Monday, April 29, 2013

Thank You Lord...For Blessings I Don't Deserve


2 Samuel 7:18-20 -  Then King David went in and sat before the LORD and prayed, "Who am I, O Sovereign LORD, and what is my family, that you have brought me this far?  And now, Sovereign LORD, in addition to everything else, you speak of giving me a lasting dynasty! Do you deal with everyone this way, O Sovereign LORD?  What more can I say? You know what I am really like, Sovereign LORD.

 

God had granted David a time of peace…a season of rest from all the war and fighting.  He was just walking around one day…reflecting on how much God had blessed him...when his eyes beheld the simple tent he had placed the Ark.
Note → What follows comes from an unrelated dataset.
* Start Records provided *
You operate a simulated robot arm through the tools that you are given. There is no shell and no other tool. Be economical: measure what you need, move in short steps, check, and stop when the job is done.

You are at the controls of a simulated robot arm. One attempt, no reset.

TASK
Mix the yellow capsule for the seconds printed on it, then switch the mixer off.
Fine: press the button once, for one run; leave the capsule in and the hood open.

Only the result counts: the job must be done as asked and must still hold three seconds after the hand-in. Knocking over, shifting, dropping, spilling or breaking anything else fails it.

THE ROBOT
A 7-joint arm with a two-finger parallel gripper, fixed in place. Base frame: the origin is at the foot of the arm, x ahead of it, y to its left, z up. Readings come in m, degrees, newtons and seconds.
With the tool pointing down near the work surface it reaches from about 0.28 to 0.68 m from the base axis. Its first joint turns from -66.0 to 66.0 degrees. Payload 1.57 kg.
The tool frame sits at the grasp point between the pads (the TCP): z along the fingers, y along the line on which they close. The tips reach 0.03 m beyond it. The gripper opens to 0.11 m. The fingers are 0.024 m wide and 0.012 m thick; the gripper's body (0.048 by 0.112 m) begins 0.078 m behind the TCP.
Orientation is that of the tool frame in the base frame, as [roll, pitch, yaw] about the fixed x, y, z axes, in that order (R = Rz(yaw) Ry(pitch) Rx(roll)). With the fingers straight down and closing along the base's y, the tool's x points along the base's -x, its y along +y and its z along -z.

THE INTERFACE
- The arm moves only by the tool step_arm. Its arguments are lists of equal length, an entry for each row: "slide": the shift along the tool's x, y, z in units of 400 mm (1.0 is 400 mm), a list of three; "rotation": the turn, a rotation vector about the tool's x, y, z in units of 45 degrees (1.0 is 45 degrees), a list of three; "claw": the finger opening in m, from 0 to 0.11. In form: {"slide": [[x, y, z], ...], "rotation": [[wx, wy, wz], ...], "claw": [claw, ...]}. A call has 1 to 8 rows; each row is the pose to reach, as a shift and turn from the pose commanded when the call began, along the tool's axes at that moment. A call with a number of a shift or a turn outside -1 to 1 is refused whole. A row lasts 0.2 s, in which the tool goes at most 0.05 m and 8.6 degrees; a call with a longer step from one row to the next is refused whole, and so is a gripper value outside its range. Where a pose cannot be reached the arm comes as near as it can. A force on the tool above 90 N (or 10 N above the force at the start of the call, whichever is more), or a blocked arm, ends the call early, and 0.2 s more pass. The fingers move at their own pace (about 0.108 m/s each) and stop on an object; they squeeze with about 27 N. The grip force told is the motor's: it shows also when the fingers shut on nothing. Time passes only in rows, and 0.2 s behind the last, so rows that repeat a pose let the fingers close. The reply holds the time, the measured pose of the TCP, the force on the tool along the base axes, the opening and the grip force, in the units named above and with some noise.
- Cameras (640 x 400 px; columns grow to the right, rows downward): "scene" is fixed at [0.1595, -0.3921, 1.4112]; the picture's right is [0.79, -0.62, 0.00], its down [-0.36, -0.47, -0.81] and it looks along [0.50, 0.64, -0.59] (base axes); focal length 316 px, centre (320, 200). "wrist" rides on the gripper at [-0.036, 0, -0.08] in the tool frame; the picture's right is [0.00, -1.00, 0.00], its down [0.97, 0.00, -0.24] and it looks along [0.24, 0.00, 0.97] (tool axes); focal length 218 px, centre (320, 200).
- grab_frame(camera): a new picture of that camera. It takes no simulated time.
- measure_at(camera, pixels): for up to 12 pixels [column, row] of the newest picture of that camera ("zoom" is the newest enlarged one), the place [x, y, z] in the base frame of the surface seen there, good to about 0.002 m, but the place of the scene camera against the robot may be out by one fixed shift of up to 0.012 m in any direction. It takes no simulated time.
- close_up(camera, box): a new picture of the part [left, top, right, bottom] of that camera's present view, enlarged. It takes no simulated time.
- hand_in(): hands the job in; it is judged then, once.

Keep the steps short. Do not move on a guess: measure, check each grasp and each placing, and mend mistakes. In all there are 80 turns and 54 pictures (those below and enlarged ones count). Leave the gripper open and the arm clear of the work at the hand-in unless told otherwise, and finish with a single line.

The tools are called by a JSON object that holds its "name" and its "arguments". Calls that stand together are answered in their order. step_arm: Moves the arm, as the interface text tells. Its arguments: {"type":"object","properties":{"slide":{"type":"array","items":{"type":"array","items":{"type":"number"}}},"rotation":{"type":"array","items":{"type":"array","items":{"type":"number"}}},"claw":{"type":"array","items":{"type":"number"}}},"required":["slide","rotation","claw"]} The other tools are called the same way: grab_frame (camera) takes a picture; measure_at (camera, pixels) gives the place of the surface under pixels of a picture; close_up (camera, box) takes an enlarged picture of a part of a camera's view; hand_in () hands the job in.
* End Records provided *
In that moment …it felt wrong to David to live in such a grand cedar palace…when the Lord resided in a tent. He spoke with the prophet God had placed near him for counsel….about his idea to build God a proper house.  But God spoke to Nathan the prophet too…and told him to deliver a message back to David…that one of his sons would build his temple….and that David had shed too much blood for the task.

 

God’s message also contained the great promise to build a lasting dynasty from David’s sons.  I am pretty sure David did not understand the deeper meaning…that through his family the Messiah would finally come to minister to our needs on a different level.  The promise God gave him that day was simply to build his family into a dynasty of kings….that God would build him a house of descendants so strong that Israel would never be without leadership again.

 

David’s prayer of acceptance is such a humble configuration of words. He speaks form his heart the truth of his sinful life so far….and offers his gratefulness that God could bless him so much in spite of the state of his heart. As he sat before the Lord… he humbly thanked God for the wonderful blessings he had already received in his life…and embraced the promise of his future.

 

I share David’s awe at the wonderful things God has blessed me with in my lifetime…despite the many times I have failed him.  That is our God though….always chasing after us…willing to wash us clean with his precious blood once again…and show us the direction he planned for us to go all along.  It reminds me that I need to make time to let him know how very much I appreciate all that he has blessed me with…the beautiful rock house rental I live in…my friends…my church….my children…my job…okay I’ll stop or we will be here all day…for I could never list the many blessings in one sitting.  God is building in me a new dynasty…of faith and hope and trust…to walk with him on a day to day basis…and know in my heart that he has plans to prosper me too.

 

Father….I thank you for your mercy and grace that does not punish me continually for my many sins…but raises me up to walk with you in a new life….full of hope for my future…because I ask you to live in my heart when I was just 14.  I will never deserve or be able to repay you for what you have done for me.  All I can do is cry out a great THANK YOU…for being my God…and rest in the promise you have given me from Jeremiah 29:11…that you know the plans you have for me…plans for good….and you will prosper me…simply because you love me.  It is amazing my father…to even begin to comprehend the great vastness of your love…and know that even as you would do this for me…you do it for all that come to know you and ask you to be their Lord. I praise you with my humble words….and simply say how honored I am that you would choose a sinner like me to love…but I am so glad you did.  Amen.